■ Written tasks:
[1] Repeat, exactly, the run of lines that opens with the line containing "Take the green" and closes with the line containing "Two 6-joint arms", and leave all other lines out.
[2] Supply the part of the reading text that comes after its last sentence.

■ Raw data:

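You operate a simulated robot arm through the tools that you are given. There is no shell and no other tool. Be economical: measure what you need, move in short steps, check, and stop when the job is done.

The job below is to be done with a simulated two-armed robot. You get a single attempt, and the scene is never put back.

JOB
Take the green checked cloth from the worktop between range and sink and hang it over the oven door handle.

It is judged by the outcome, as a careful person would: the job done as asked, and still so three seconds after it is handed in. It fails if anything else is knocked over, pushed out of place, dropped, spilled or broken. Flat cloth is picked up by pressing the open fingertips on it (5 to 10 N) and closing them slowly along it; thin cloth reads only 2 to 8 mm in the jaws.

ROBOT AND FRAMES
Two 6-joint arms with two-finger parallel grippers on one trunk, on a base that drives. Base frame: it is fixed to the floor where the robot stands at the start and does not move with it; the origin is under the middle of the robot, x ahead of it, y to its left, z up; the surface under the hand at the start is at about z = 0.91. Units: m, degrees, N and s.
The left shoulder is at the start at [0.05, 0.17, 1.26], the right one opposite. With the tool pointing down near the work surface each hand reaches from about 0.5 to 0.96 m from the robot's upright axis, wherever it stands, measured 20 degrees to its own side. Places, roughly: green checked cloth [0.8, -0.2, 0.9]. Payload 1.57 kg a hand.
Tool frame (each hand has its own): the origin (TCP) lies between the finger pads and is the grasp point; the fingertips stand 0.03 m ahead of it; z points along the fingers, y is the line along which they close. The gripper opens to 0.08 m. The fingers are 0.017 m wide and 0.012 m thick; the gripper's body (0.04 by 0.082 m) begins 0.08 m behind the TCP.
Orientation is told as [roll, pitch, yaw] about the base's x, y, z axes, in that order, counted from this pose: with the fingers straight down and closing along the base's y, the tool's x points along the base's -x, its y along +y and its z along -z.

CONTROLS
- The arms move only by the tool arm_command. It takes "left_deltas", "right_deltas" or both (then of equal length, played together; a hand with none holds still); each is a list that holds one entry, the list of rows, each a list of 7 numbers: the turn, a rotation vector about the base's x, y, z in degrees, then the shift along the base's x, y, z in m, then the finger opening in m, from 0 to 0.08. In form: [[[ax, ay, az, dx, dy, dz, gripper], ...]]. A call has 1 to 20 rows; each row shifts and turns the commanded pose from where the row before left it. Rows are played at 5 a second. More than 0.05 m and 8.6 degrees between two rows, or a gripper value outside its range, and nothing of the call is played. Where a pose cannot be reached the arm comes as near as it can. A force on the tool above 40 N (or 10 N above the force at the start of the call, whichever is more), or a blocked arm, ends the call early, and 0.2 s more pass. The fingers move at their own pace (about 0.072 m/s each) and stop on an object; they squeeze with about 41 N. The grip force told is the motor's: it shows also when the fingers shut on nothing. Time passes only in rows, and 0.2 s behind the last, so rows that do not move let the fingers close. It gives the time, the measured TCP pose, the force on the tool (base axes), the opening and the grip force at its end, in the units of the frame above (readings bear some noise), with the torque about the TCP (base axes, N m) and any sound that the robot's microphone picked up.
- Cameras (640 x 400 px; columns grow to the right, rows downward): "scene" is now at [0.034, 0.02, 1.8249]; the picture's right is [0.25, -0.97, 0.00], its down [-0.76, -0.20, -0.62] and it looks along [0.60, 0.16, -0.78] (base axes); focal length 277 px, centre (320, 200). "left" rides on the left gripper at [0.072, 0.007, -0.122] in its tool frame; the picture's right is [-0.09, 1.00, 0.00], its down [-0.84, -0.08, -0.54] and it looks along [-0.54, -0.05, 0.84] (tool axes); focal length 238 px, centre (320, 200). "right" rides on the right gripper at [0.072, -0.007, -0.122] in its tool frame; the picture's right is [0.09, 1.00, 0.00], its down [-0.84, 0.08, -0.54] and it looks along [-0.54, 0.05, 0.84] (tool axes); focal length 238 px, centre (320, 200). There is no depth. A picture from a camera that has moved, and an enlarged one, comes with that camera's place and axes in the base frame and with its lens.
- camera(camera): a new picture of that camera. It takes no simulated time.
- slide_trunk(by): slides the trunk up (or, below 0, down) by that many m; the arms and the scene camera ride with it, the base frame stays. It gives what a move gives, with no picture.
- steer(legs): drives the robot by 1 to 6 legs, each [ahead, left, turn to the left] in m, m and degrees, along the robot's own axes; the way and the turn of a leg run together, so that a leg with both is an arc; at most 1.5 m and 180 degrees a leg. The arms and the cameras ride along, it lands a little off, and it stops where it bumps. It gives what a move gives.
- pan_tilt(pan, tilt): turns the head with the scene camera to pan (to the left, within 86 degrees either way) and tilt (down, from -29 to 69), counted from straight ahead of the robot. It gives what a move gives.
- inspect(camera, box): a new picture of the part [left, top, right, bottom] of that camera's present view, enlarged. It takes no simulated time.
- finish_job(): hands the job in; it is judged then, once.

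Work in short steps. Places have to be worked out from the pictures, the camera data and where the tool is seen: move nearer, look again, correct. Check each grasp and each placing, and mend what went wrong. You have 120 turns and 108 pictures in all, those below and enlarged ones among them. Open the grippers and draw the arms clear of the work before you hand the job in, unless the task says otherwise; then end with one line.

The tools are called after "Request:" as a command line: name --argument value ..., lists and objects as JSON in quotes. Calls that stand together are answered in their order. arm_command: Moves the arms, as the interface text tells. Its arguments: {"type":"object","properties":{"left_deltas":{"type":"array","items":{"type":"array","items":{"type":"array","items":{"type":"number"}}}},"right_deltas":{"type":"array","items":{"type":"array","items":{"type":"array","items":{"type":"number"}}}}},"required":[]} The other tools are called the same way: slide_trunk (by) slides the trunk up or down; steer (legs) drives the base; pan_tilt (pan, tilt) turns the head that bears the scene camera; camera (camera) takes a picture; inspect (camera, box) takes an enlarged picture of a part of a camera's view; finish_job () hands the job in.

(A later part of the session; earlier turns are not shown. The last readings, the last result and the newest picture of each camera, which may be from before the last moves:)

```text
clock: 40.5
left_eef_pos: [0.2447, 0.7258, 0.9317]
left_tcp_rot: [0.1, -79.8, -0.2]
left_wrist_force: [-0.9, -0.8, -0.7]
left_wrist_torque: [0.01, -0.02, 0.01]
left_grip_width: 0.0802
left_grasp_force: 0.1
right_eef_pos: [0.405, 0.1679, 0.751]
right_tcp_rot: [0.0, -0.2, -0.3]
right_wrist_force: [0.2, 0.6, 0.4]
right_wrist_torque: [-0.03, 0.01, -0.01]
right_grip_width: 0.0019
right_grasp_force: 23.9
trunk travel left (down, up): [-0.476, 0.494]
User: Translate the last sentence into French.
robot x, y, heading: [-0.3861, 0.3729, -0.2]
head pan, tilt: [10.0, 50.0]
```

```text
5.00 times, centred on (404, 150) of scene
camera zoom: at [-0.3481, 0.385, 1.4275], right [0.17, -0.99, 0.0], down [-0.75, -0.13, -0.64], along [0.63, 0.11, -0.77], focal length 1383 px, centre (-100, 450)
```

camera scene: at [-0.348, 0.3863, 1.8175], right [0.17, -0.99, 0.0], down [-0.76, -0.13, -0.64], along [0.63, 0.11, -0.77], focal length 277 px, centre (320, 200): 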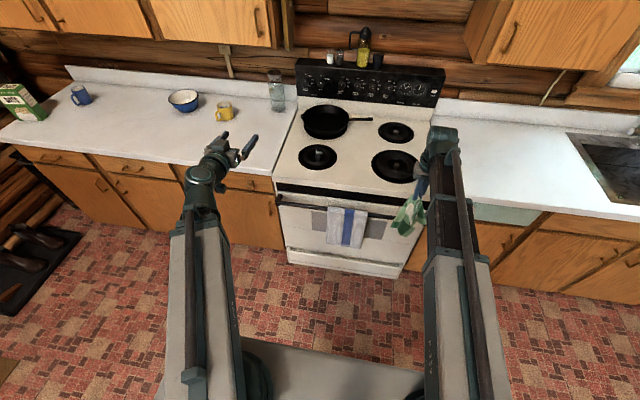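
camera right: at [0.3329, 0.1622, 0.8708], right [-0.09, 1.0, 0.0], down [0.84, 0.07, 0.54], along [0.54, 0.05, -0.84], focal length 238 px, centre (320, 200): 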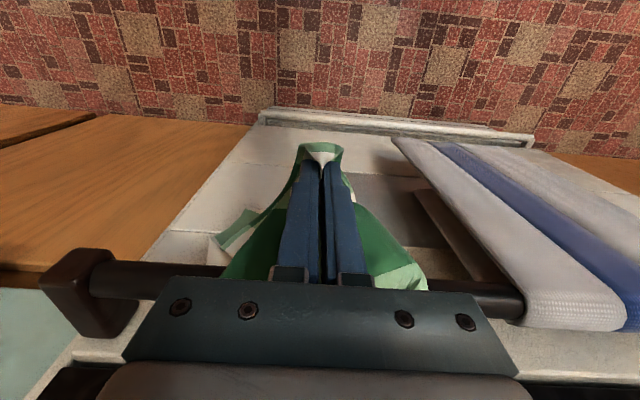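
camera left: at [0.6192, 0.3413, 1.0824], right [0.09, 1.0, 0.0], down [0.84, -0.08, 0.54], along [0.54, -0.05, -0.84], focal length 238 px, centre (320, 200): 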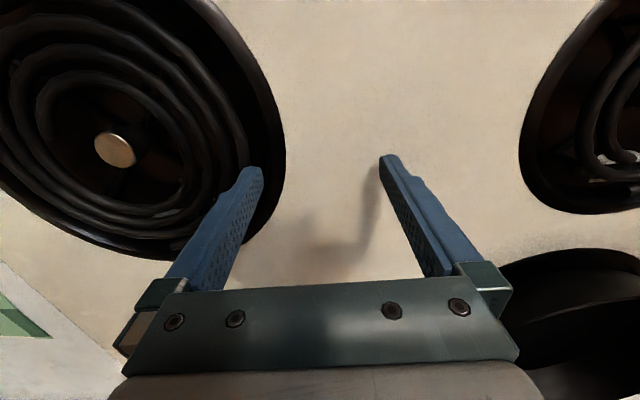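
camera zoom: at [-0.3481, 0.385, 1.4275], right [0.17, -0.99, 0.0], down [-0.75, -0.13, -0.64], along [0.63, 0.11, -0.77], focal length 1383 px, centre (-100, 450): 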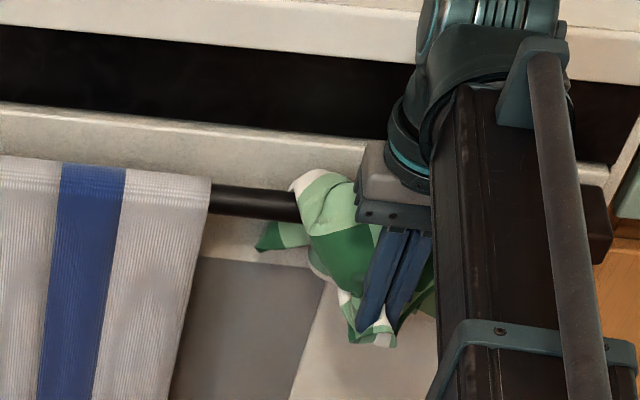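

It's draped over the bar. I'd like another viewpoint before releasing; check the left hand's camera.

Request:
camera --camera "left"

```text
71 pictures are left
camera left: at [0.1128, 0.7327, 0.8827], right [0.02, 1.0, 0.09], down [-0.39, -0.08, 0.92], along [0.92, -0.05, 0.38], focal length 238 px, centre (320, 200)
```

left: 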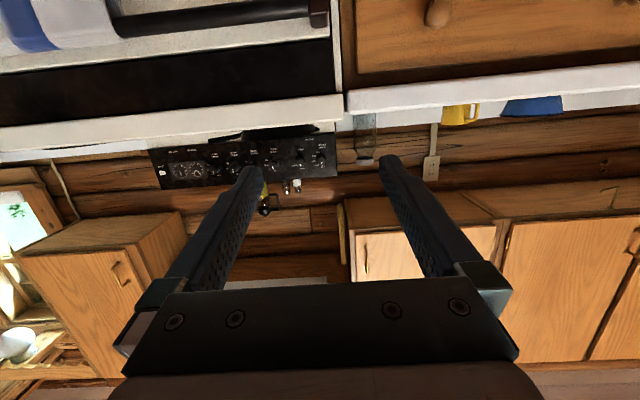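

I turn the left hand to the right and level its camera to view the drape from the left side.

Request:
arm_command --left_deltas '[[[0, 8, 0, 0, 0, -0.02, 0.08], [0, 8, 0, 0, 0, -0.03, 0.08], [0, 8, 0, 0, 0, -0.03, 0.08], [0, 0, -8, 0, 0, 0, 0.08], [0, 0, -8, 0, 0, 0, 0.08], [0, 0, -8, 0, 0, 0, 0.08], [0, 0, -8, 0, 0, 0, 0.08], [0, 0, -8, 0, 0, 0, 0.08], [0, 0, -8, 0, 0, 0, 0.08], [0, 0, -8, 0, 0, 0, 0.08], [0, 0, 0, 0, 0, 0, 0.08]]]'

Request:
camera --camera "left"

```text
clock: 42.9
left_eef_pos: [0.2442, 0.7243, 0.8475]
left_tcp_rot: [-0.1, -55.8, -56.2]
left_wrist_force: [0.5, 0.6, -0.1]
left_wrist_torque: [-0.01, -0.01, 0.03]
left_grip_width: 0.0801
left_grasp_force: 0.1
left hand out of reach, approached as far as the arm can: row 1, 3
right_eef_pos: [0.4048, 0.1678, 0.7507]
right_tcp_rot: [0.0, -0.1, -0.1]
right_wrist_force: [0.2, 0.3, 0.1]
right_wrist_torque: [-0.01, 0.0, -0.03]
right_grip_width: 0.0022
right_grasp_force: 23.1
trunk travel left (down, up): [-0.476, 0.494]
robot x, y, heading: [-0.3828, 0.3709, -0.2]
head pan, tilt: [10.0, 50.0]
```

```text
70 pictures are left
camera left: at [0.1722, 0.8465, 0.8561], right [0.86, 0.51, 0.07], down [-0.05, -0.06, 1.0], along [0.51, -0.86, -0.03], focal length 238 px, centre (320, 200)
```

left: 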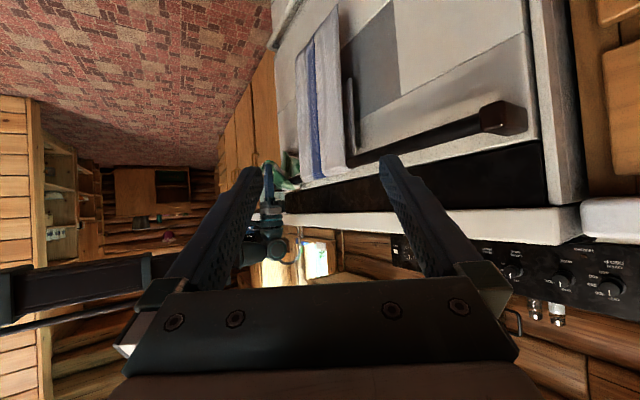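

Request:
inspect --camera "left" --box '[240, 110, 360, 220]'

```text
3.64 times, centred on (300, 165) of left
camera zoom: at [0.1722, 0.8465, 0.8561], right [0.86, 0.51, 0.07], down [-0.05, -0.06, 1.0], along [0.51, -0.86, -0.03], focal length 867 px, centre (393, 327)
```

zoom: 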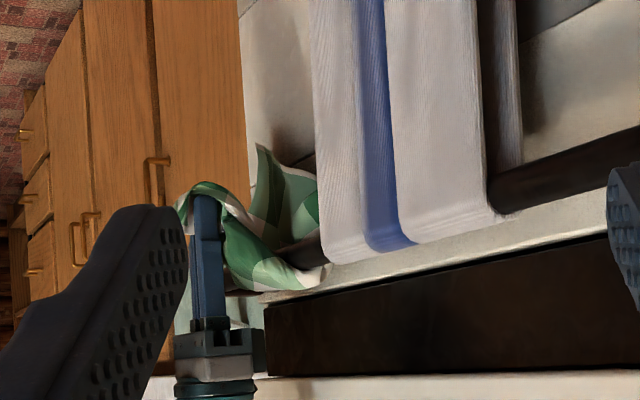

■ Reading text:

But something happened in this moment; it was something I had no way of anticipating, something from which I have never recovered. As I sat there gazing into his eyes, completely and utterly in love, I realized that it would not always be this way. Someday, he would love someone else more than he loved me. Someday, he would leave me for another woman.

Perhaps you didn’t think these thoughts when you held your son for the first time. (My husband tells me I’m “special” that way.) And maybe, you haven’t ever really considered the fact that your son will one day love another woman more than he loves you, but I have. And it terrifies me. 

So, I’m learning to pray, not only for my sons, but for the women my sons will one day love. I pray for the women they are becoming. I pray that God will prepare a special girl for my 7 year old who knows how to bolster his fragile confidence and loves to cuddle. I pray that God will give my 4 year old a wife who laughs at his jokes and loves his deep chocolate brown eyes. But more than this, I pray that my future daughters-in-law will be women who have a sense of themselves. I pray that they will know that their value and worth comes from God, not a man or a career or a child. I pray that they will be women who need Jesus—not my sons—to be complete.

One of the most common struggles that I see among women our age—okay, one of my most common struggles—is that we look to things other than God for our identity and wholeness. This is why we judge each other so easily. We center our identity on our parenting style, our body size, or our professional accomplishments; and when they are threatened, we feel threatened. When someone challenges them, we feel challenged. And we turn into small, fearful women who succumb to all kinds of sin in order to protect the things that give us our worth.

■ Responses in order:
[1]
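Take the green checked cloth from the worktop between range and sink and hang it over the oven door handle.

It is judged by the outcome, as a careful person would: the job done as asked, and still so three seconds after it is handed in. It fails if anything else is knocked over, pushed out of place, dropped, spilled or broken. Flat cloth is picked up by pressing the open fingertips on it (5 to 10 N) and closing them slowly along it; thin cloth reads only 2 to 8 mm in the jaws.

ROBOT AND FRAMES
Two 6-joint arms with two-finger parallel grippers on one trunk, on a base that drives. Base frame: it is fixed to the floor where the robot stands at the start and does not move with it; the origin is under the middle of the robot, x ahead of it, y to its left, z up; the surface under the hand at the start is at about z = 0.91. Units: m, degrees, N and s.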

[2]
This can even happen in our marriages. When we position our husband’s love and affirmation as the source of our identity, we will do anything to protect it–even if it backfires and ends up harming him in the process. But when God becomes the source of our wholeness, when His identity becomes the source of our identity, we become women who can love our husbands freely and completely. We become…

>Women who have such a strong sense of God’s love that we do not need to whine and pout when we feel needy.

>Women who have such a deep understanding of God’s generosity that we can respond with joy even when money gets tight.

>Women who so trust in God’s providence that we do not have to manipulate or control our husbands when we disagree with their choices.

>Women who have so experienced God’s grace that we are able to be gracious when even when our husbands disappoint us.

And so, this is what I pray for the women my sons will someday love: Make them women who live fully and completely in God. Make them women full of grace and kindness and wisdom because they know the source of grace and kindness and wisdom, Jesus Christ himself. If, dear Lord, my sons must someday leave me for other women, let them be these kinds of women. And just so they’ll know what this kind of woman looks like, Lord, make me this kind of woman today.


Hannah Anderson is a freelance writer, blogger, and author of Made for More: An Invitation to Live in God’s Image (Moody, April 2014). She lives with her husband and three children in the Blue Ridge Mountains of Virginia. You can connect with her at her blog on Twitter@sometimesalight.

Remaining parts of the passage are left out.